Trattato duramente dalle prime recensioni su Variety e The Hollywood Reporter «perché politicamente insignificante e povero di gag», il film è ora difeso a spada tratta da molti attori come Stiller: «Sarebbe bene che il nostro sindacato, il Sag, emettesse un comunicato perché il problema va molto oltre la decisione della Sony. Concordo assolutamente con quanto ha dichiarato il regista Judd Apatow: “Non si smette di bere Coca Cola perché qualcuno dice che è pericolosa”. Tutti devono poter ridere e pensare, pro o contro, la parodia che coinvolge ogni personaggio del film e non solo il presidente della Nord Corea impersonato dall’attore Randall Park, che tra l’altro dirige a Los Angeles un teatro multietnico quanto mai attento e rispettoso a ogni minoranza». Si obietta che, dopo le anteprime, in molti avevano anticipato reazioni «contro la propaganda di guerra della Cia», ma Stiller resta fermo sulla necessità di trovare regole contro gli hacker a caccia di indirizzi email.
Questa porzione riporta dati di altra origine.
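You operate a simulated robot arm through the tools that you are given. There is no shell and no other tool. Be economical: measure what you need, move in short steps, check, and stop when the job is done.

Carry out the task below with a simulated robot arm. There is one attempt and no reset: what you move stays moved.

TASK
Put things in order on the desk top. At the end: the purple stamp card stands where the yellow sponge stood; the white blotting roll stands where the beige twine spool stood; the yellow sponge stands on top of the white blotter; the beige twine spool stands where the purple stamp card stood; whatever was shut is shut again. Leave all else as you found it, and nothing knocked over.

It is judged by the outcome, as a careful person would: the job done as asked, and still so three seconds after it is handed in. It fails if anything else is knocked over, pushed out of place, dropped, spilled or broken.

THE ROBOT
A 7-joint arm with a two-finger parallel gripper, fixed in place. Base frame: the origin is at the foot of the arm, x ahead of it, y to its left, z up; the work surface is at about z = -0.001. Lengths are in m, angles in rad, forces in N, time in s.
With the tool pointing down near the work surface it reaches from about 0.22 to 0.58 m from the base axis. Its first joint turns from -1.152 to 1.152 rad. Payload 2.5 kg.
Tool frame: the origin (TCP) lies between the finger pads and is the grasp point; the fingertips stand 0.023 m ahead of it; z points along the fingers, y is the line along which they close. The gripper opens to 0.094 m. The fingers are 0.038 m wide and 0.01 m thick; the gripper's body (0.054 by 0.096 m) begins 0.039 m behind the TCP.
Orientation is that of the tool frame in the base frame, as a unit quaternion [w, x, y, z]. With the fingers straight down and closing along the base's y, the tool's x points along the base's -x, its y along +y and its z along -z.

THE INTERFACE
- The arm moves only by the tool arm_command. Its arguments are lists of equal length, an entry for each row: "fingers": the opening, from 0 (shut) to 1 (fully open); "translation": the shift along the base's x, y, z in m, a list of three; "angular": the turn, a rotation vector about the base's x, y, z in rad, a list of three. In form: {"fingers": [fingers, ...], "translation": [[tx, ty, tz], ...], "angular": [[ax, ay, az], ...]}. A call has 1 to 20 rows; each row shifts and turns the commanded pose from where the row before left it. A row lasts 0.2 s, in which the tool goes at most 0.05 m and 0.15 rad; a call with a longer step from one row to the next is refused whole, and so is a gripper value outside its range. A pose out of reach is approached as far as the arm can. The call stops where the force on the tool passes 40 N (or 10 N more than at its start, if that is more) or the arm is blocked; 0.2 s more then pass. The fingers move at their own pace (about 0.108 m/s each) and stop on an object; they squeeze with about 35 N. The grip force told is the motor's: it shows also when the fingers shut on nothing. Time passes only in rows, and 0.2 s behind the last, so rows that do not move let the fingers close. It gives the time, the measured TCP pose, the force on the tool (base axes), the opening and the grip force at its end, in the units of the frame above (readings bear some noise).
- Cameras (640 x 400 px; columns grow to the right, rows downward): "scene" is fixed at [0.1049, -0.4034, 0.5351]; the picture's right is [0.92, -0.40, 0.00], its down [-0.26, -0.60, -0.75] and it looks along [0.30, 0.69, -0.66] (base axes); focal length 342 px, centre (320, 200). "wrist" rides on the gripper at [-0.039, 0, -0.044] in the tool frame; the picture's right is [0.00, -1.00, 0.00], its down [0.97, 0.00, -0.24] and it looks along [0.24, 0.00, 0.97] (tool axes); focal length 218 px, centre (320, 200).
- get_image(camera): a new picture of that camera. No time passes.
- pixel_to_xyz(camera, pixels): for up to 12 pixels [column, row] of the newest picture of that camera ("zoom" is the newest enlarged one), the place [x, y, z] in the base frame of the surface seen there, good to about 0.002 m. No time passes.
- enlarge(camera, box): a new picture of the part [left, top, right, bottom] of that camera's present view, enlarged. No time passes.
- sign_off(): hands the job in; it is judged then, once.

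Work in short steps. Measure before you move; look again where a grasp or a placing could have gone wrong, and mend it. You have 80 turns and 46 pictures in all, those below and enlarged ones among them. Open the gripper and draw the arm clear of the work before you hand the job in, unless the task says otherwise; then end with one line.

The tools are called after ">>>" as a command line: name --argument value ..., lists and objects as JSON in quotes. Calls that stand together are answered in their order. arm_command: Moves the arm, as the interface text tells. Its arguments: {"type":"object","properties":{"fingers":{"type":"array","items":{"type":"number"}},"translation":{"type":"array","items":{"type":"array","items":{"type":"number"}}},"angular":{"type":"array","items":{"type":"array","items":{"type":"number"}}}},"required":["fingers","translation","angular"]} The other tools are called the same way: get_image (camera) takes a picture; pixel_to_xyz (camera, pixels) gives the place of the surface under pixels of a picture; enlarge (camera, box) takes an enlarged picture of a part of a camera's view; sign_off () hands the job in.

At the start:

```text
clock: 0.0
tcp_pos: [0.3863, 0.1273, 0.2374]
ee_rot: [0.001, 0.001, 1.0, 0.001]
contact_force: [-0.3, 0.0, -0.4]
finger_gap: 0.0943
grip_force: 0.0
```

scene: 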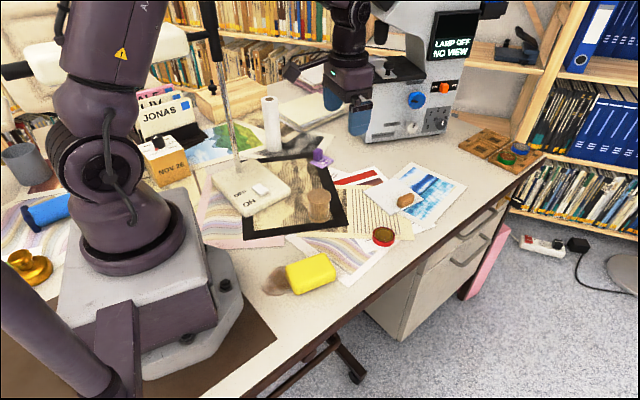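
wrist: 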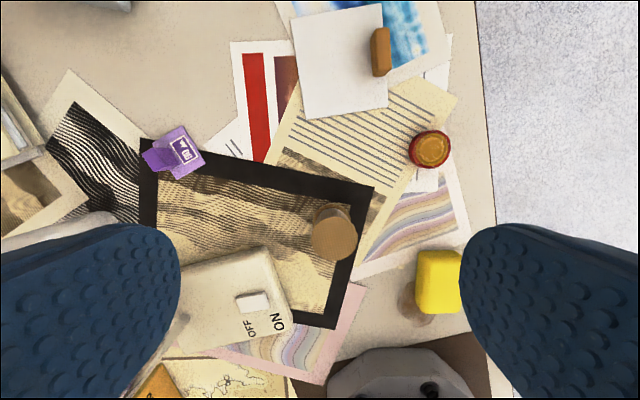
E poi perché i nordcoreani protestano tanto, si chiede Stiller. «Il loro supremo leader esce non solo vivissimo, ma addirittua vincitore della tenzone contro l’America — afferma l’attore — proprio come quando in una sequenza dichiara: “C’è qualcosa di più distruttivo di una bomba nucleare: sono le parole”». Nel film il presidente Kim Jong-un è un fan dello show di Roger e Franco e anche della partecipazione del vero Eminem al programma. «Questa è una “guerra informatica” in chiave di commedia — ribascono sia Seth Rogen che Stiller — e avrà molte ripercussioni sul mondo dello spettacolo perché la paura crescerà, verrà trasmessa alla platea. La riprova è che la Sony ha deciso anche di evitare la distribuzione in video on demand». Non è stata solo la Sony a cancellare il lancio del film, i maggiori circuiti di distribuzione, Cineplex, Amc, Cinemark, si sono tirati indietro. Conclude Stiller: «Il rifiuto di proiettare un film è un fatto molto grave, ripeto: è un precedente che avrà un seguito ed effetti quanto mai dannosi per tutto il mondo del cinema e a vantaggio degli hacker».